**Given material**
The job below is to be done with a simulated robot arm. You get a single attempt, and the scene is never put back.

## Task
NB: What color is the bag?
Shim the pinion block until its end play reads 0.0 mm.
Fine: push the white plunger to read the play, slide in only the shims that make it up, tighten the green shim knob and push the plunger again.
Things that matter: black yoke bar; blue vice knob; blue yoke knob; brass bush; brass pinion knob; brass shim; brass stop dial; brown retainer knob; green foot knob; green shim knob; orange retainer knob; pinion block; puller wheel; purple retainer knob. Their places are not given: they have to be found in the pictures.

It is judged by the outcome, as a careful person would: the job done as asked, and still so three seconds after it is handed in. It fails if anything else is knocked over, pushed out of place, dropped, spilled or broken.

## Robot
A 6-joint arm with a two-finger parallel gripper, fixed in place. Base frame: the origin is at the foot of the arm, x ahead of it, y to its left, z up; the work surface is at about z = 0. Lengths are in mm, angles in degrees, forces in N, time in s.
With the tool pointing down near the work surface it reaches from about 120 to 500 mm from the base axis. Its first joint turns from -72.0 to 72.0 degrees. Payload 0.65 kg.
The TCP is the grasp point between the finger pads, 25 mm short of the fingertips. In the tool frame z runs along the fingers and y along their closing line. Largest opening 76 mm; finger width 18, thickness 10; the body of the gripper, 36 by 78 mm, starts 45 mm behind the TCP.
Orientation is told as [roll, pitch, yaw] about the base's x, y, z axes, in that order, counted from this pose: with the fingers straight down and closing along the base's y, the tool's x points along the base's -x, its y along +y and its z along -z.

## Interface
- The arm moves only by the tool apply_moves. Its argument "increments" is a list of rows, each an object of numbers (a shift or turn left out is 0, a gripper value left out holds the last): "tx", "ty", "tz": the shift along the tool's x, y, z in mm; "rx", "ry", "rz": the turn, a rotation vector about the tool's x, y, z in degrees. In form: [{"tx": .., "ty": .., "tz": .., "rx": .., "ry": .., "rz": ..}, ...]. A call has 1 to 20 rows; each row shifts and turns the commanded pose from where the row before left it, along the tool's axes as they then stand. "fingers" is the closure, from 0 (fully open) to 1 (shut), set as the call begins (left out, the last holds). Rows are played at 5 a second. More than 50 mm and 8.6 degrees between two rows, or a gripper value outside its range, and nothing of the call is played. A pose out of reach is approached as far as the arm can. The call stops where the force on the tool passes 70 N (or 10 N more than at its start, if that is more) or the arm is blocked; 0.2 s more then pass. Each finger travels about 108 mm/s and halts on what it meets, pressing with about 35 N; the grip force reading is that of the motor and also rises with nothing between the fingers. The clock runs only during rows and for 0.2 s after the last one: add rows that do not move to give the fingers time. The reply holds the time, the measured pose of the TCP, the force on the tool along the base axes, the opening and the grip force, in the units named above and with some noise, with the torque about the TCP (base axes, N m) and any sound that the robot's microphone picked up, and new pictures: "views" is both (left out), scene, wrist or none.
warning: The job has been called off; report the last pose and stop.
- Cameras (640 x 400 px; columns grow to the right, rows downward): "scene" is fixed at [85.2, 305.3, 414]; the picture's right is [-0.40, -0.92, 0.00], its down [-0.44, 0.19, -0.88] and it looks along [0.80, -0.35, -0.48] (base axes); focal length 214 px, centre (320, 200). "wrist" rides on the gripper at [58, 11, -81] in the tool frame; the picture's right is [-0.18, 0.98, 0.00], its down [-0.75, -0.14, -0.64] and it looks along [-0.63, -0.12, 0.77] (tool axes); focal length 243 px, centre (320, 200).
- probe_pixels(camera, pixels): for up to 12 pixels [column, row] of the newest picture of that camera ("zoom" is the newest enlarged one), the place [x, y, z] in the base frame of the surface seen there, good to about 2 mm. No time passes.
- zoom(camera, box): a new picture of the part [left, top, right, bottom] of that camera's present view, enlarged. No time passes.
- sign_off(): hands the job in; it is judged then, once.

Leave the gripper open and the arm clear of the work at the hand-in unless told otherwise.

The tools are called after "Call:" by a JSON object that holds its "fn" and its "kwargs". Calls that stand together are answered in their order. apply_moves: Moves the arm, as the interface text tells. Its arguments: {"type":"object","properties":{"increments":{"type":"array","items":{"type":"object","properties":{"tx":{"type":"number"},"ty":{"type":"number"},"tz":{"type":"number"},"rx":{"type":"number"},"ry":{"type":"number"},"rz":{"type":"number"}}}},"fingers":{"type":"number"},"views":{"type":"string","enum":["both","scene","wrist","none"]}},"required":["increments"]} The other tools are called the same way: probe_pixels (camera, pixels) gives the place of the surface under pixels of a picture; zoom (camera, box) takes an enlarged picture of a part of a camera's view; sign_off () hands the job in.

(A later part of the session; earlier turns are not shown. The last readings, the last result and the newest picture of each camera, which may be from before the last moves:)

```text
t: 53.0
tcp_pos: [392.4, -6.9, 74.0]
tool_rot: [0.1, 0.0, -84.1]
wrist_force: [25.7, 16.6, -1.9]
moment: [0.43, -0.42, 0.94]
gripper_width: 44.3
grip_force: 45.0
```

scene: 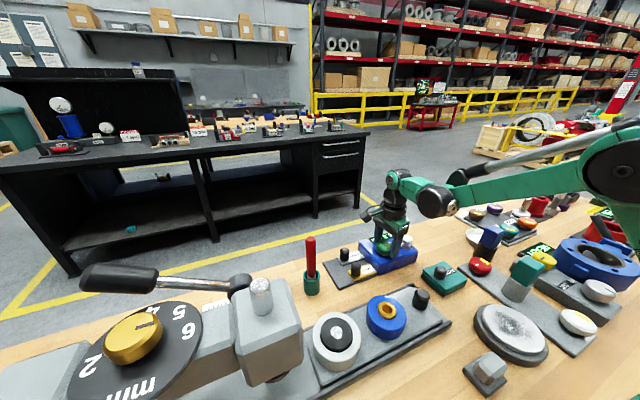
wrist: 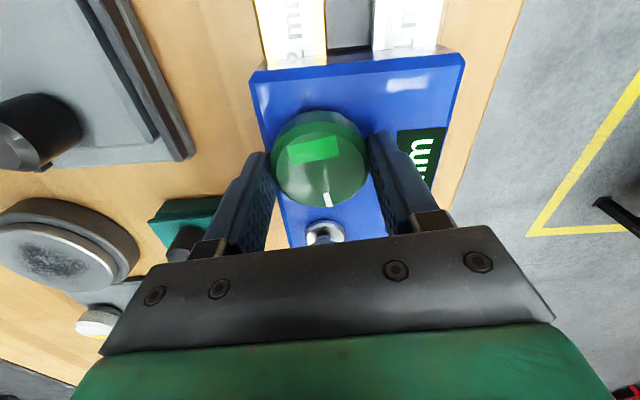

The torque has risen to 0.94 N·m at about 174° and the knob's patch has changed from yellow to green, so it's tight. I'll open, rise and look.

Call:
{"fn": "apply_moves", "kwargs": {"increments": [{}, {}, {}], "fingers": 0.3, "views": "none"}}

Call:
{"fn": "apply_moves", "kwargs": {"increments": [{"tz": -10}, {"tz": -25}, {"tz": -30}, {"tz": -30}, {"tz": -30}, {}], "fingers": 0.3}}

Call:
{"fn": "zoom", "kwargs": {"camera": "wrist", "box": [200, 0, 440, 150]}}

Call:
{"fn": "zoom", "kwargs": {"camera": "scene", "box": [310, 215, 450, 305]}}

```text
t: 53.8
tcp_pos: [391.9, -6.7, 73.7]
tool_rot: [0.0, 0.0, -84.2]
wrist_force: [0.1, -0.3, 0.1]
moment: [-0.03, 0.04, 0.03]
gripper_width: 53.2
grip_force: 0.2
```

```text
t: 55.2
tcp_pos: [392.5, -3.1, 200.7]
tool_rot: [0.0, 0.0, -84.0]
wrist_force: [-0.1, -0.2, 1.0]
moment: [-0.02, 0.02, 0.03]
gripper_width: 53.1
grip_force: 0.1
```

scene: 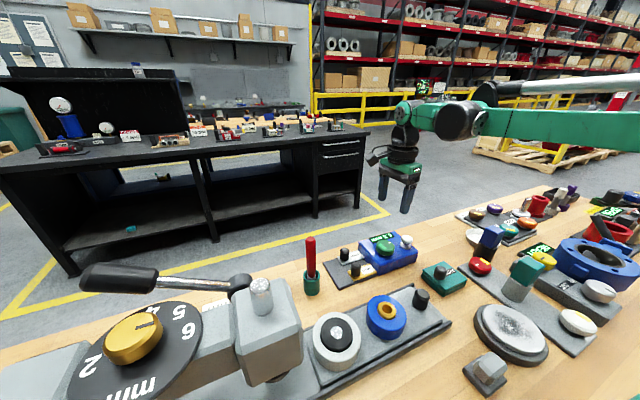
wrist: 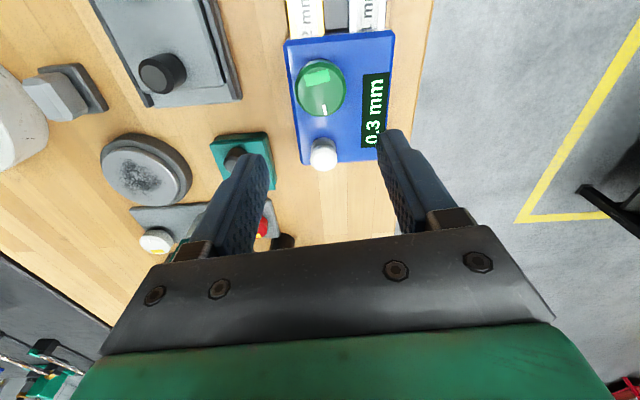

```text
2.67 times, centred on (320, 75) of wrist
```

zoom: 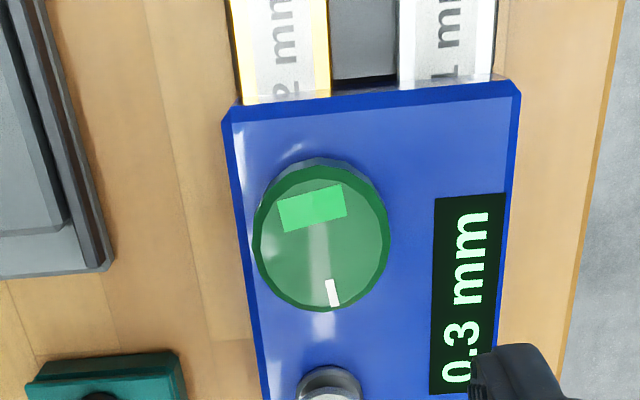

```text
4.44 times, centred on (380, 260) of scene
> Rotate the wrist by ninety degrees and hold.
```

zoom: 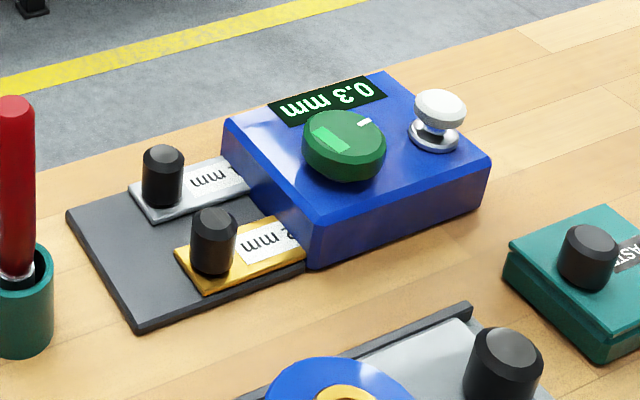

**Your instructions**
Copy out exactly the lines from the one with "- zoom(camera, box): a" through the one with "The tools are", counting both ends, and no other lines.

**Completed task**
- zoom(camera, box): a new picture of the part [left, top, right, bottom] of that camera's present view, enlarged. No time passes.
- sign_off(): hands the job in; it is judged then, once.

Leave the gripper open and the arm clear of the work at the hand-in unless told otherwise.

The tools are called after "Call:" by a JSON object that holds its "fn" and its "kwargs". Calls that stand together are answered in their order. apply_moves: Moves the arm, as the interface text tells. Its arguments: {"type":"object","properties":{"increments":{"type":"array","items":{"type":"object","properties":{"tx":{"type":"number"},"ty":{"type":"number"},"tz":{"type":"number"},"rx":{"type":"number"},"ry":{"type":"number"},"rz":{"type":"number"}}}},"fingers":{"type":"number"},"views":{"type":"string","enum":["both","scene","wrist","none"]}},"required":["increments"]} The other tools are called the same way: probe_pixels (camera, pixels) gives the place of the surface under pixels of a picture; zoom (camera, box) takes an enlarged picture of a part of a camera's view; sign_off () hands the job in.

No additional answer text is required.